In this section, we provide brief updates on regulatory developments in auditing and accounting that may impact Japanese companies in the United States. Further discussion of the issues can be found in KPMG's Department of Professional Practice's Defining Issues.
Please contact Hideo Takada (404-222-3316；firstname.lastname@example.org) or Shin Kusanagi (404-222-7611；email@example.com) in the Atlanta office, or Terry Nagamine (213-955-8612; firstname.lastname@example.org) in the Los Angeles office, with questions.
On February 24, the SEC reaffirmed its continuing support for a single set of high-quality, globally accepted accounting standards and for the convergence of U.S. GAAP and IFRS; described the issues that need additional consideration before that goal is achieved; and released an SEC staff work plan to evaluate the effect that using IFRS would have on the U.S. financial reporting system. In 2011, after the SEC staff’s fact-gathering is done as outlined in the work plan and the convergence projects identified in the IASB/FASB Memorandum of Understanding are successfully completed, the SEC will determine whether, and if so, how to incorporate IFRS into the U.S. financial reporting system.
FASB ASU No. 2010-09, Subsequent Events (Topic 855) – Amendments to Certain Recognition and Disclosure Requirements amends FASB ASC Topic 855, Subsequent Events (originally issued as FASB Statement No. 165, Subsequent Events), so that SEC filers, as defined in the ASU, no longer are required to disclose the date through which subsequent events have been evaluated in originally issued and revised financial statements. SEC filers and conduit bond obligors for conduit debt securities that are traded in a public market continue to be required to evaluate subsequent events through the date the financial statements are issued. Entities that are neither SEC filers nor conduit bond obligors are required to evaluate subsequent events through the date the financial statements are available to be issued. Non-SEC filers continue to be required to disclose the date through which subsequent events have been evaluated, including situations in which the financial statements are revised for a correction of an error or retrospective application of U.S. GAAP.
The ASU is effective immediately, except for the use of the issued date for evaluating subsequent events by conduit debt obligors. That amendment is effective for interim or annual periods ending after June 15, 2010.

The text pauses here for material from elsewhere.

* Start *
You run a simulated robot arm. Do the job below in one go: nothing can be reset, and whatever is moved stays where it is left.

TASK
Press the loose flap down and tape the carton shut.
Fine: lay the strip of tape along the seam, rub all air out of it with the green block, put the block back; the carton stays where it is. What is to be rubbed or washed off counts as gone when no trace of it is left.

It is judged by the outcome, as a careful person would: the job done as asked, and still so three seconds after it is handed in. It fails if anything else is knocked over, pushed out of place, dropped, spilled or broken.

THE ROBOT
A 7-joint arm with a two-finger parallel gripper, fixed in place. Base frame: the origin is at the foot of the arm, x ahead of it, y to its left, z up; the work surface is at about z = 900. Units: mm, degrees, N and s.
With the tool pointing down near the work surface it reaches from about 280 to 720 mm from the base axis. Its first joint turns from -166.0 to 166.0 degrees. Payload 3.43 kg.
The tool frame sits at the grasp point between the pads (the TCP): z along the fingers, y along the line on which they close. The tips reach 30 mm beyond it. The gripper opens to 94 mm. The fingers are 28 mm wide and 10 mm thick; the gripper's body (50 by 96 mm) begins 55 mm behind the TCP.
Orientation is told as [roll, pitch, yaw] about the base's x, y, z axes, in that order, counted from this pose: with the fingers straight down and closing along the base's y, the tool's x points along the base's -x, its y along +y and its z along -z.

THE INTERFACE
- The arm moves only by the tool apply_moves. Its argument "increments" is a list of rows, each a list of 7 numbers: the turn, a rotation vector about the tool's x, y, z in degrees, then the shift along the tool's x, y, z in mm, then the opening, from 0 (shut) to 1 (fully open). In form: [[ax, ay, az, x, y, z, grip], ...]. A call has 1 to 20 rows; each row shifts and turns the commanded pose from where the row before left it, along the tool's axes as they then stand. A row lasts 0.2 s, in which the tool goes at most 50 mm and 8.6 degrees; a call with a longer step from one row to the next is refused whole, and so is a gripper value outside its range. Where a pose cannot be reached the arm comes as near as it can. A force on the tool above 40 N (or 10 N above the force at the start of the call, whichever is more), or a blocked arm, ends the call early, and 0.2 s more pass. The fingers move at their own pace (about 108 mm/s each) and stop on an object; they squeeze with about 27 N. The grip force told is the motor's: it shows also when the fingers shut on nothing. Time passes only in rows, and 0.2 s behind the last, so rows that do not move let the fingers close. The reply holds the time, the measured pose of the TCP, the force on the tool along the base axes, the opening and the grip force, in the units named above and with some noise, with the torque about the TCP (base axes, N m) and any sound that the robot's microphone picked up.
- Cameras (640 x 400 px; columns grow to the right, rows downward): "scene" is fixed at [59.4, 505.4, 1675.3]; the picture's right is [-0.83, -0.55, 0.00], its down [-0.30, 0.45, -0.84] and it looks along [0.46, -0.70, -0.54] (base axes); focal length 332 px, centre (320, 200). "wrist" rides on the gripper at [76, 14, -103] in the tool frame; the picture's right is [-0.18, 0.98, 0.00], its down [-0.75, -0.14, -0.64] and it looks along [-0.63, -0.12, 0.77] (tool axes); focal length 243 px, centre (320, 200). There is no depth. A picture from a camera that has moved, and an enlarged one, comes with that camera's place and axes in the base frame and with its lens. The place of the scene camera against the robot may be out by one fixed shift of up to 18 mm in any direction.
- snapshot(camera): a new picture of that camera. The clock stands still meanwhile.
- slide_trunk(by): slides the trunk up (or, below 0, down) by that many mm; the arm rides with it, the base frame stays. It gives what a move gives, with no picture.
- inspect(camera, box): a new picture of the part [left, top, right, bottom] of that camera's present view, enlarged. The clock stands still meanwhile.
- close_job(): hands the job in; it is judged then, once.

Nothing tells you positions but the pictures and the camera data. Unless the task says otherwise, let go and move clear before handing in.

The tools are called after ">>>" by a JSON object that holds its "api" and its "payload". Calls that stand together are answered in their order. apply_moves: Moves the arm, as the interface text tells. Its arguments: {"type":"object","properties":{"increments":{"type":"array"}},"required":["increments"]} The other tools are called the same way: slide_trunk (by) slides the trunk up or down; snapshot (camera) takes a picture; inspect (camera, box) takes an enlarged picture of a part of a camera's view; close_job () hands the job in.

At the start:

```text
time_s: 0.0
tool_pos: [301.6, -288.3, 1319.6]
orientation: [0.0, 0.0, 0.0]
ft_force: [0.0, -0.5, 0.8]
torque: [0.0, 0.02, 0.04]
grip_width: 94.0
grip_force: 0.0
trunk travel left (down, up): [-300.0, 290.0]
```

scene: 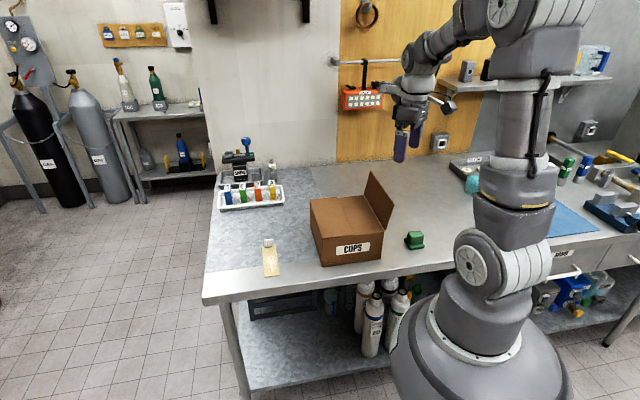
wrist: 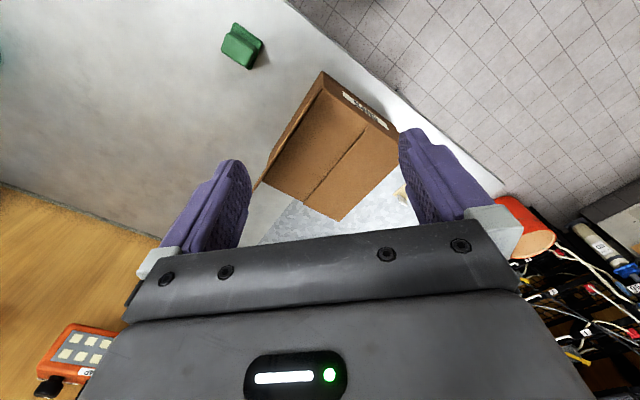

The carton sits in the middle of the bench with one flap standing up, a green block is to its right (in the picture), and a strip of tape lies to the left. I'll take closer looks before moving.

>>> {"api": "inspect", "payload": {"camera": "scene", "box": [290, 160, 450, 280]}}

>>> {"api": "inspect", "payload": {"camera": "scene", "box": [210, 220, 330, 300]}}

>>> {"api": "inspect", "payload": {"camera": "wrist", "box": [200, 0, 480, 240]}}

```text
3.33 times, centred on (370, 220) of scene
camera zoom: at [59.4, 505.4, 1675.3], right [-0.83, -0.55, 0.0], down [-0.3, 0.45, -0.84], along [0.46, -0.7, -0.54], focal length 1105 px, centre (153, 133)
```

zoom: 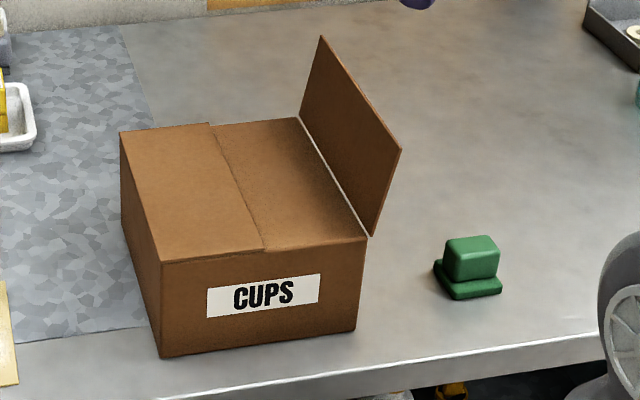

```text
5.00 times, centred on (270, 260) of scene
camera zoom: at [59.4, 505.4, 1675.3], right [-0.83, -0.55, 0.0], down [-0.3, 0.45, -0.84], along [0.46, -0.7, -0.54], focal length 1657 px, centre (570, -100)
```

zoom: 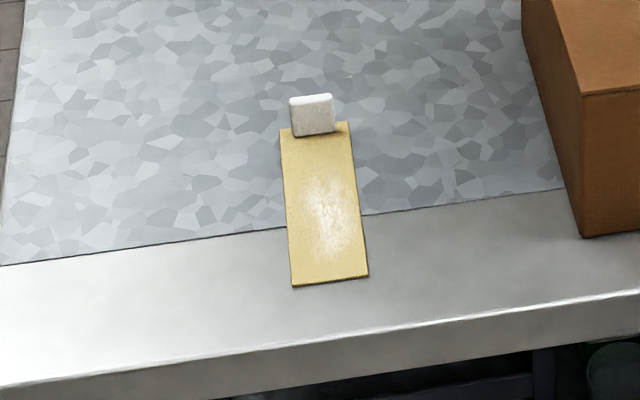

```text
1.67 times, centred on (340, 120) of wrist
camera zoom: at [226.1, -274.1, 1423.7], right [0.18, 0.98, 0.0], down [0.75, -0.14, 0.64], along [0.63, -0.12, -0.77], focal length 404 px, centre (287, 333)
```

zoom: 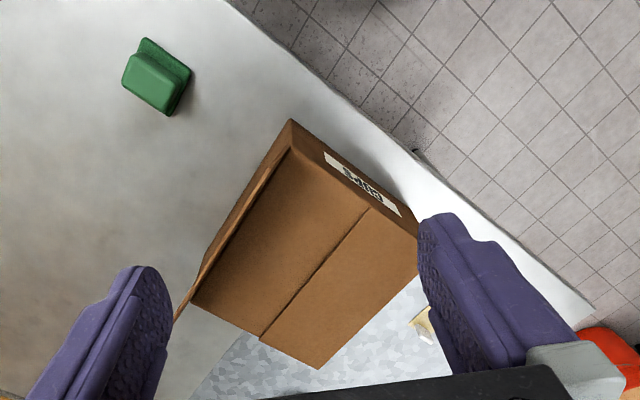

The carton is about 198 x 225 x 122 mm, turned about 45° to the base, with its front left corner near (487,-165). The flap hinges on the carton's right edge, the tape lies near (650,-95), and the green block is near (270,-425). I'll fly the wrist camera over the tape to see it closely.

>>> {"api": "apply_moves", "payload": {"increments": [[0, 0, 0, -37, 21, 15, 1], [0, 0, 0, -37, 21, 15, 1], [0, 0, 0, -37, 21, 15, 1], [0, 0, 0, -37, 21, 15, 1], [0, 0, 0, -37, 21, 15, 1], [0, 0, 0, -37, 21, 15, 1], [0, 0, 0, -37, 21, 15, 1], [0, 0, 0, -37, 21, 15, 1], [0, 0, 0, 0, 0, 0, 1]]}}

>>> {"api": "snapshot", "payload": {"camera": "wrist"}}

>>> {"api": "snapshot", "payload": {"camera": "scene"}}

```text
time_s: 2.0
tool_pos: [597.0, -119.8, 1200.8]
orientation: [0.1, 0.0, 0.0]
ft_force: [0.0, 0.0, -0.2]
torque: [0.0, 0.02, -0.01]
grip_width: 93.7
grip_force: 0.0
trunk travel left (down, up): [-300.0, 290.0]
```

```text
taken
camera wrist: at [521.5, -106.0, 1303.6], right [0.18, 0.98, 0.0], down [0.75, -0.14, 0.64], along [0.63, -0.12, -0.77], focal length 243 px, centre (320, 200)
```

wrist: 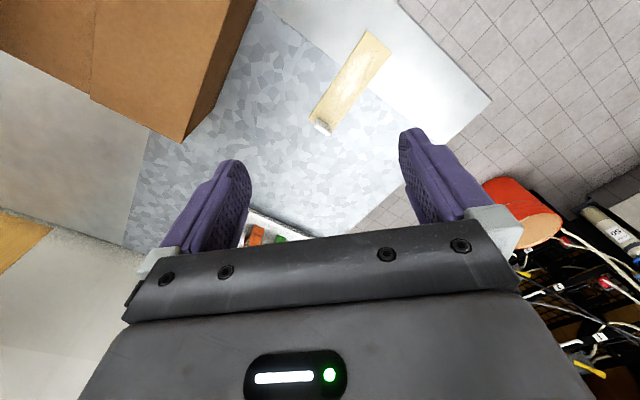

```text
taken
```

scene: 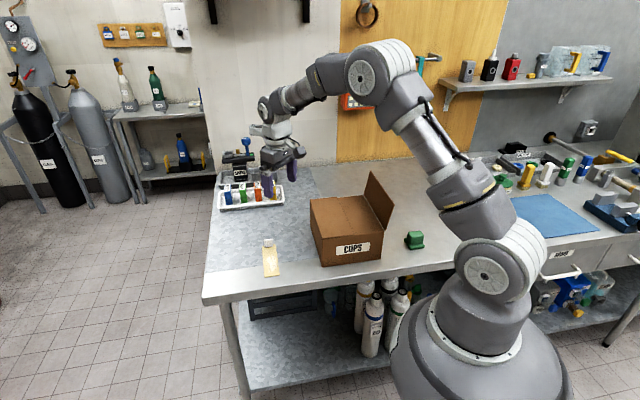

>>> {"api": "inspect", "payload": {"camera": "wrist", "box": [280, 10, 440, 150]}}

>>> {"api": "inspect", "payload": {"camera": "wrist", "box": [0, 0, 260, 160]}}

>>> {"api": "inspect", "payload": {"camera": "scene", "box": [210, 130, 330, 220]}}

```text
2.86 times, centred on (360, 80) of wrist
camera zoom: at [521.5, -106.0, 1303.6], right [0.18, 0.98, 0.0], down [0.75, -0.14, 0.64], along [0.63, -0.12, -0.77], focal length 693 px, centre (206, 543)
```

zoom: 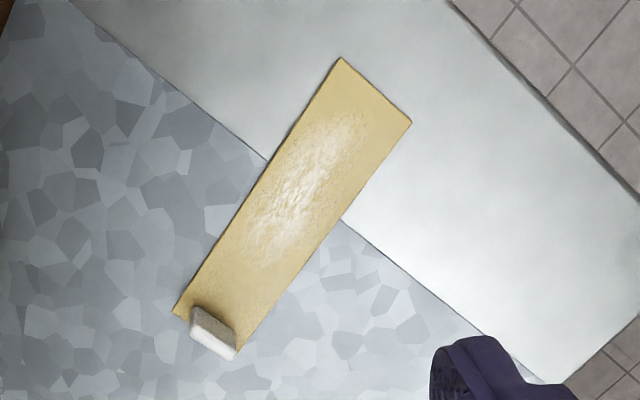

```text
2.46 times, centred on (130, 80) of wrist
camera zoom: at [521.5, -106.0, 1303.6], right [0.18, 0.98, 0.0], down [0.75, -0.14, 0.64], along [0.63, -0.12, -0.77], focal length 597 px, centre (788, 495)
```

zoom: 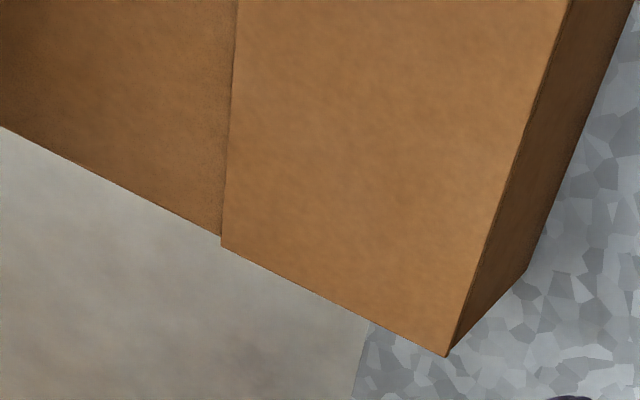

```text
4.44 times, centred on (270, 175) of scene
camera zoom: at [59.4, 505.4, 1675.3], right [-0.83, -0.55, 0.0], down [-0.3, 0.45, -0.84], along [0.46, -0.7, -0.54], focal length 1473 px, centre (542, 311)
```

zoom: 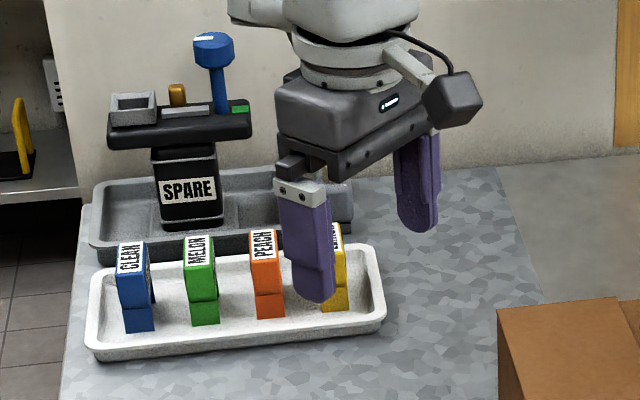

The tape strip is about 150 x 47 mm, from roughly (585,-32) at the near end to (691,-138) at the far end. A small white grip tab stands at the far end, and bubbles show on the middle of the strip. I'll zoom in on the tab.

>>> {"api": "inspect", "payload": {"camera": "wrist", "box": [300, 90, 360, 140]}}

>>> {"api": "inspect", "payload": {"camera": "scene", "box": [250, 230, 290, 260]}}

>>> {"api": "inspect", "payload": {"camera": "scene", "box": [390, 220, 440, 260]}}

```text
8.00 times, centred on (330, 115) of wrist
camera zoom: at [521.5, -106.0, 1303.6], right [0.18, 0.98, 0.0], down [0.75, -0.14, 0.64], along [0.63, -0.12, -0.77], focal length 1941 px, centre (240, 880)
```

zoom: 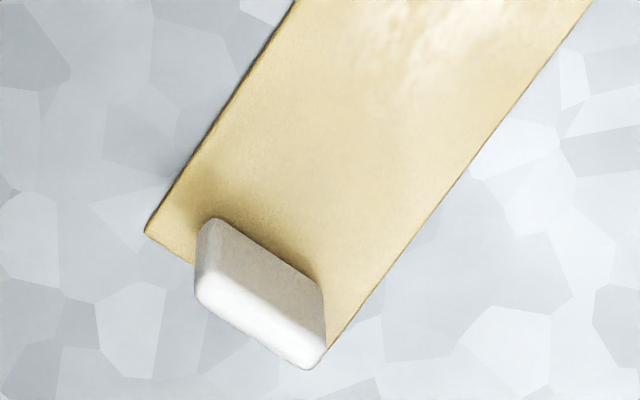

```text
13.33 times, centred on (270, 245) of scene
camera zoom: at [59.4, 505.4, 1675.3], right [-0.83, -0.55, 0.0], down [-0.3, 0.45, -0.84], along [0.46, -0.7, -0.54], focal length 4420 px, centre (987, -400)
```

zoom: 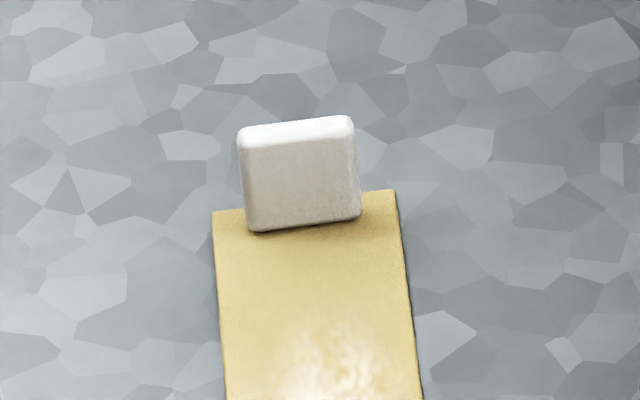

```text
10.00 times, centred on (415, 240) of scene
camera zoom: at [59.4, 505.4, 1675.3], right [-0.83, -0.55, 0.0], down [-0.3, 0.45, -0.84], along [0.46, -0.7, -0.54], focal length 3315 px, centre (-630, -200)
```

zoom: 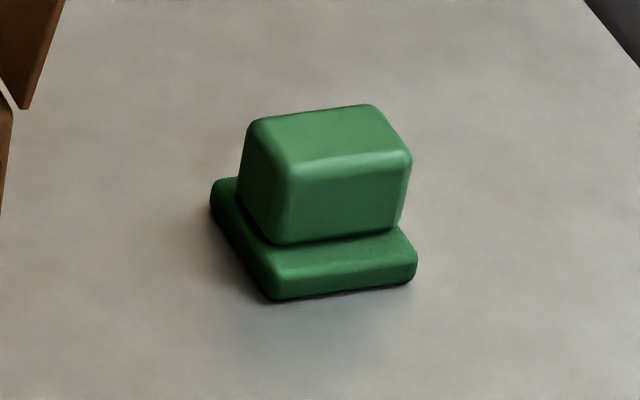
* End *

At the FASB meeting on April 14, the Board decided to revise the quantitative and qualitative disclosure requirements in its original Exposure Draft on Loss-Contingency Disclosures and to issue a revised Exposure Draft in May based on its latest decisions. The proposal would amend the disclosure requirements in FASB ASC Subtopic 450-20, Contingencies—Loss Contingencies. The FASB will limit the comment period to 30 days.
The Board’s revisions address concerns raised by many constituents that the original proposal would have impacted attorney-client privilege and caused defendants in litigation to disclose information that would be prejudicial to their case. While some of the revised disclosure requirements are expected to be controversial, the Board believes that the revised proposal would not require entities to disclose prejudicial information and decided to eliminate the prejudicial exemption in the original Exposure Draft.
It is anticipated that, for public entities, the final ASU would be effective for fiscal years ending after December 15, 2010 (December 31, 2010 for calendar-year entities), and interim and annual periods in subsequent fiscal years. For nonpublic entities, the new requirements would be effective for the first annual period beginning after December 15, 2010, and for interim periods of fiscal years subsequent to the first annual period.